The camera-like portion of the eye is called the lens, which sits behind the colored iris of the eye. With age and the sun, this lens turns cloudy and yellow because its cells cannot regenerate.
Most of the time this is a normal process, unless early onset due to diabetes, steroid medications, or injury causes a premature cataract. Common symptoms people experience are increasing haziness, yellowing of colors, increasing need for more light, and decreased driving at night or, rarely, double vision. An eye surgeon can surgically remove the cataract and replace it with an implant.
- Pumpkin, sesame, and sunflower seeds contain natural oils to protect from cataracts.
- Sunglasses with 99% UVA/UVB protection can help to prolong cataract onset until years later.
- Consuming the daily recommended amount of vitamin C (oranges, orange and yellow peppers) can help to prevent free radical formation (DNA mutations) which can lead to cataract formation. Try kiwis, papayas, and grapefruit for your vitamin C sources. Those that receive the recommended daily allowance of vitamin C can lower their risk by 50%.
- Researchers have found that foods containing a higher glycemic index (carbohydrate-rich foods) may advance damage to the lens by exposing its tissue to glucose for longer periods.
- Males with a large percentage of belly fat have a 31% greater risk of developing cataract than other males. A “spare tire” is a warning sign of heart attack, stroke and cataract.
- Free radicals are found in the air and water from pollution and toxic chemicals, in processed foods, and from exposure to radiation from the sun.
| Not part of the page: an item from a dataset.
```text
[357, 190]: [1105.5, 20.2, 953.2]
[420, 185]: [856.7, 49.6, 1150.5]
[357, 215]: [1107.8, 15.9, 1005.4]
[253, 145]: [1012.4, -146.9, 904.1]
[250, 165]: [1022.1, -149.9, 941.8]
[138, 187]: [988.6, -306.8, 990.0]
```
They have been known to contribute to systemic conditions, such as cardiovascular disease, arthritis, degenerative neurological disease and certain forms of cancer.
- Smoking likely adds to cataract risk earlier due to the oxidative action of inhaled toxins in cigarette smoke.
- Steroids or any other anti-inflammatory medication, such as Prednisone, can cause early cataract formation. This cataract is called posterior capsular cataract, which forms on the back surface of the lens.
Why it’s Important to Get Regular Eye Exams
Comprehensive eye exams often are the first way chronic systemic diseases such as high blood pressure and diabetes are detected. Regular eye exams are the best way to ensure eye health and maintaining your best vision possible. They also check for diseases such as glaucoma, cataracts, and macular degeneration.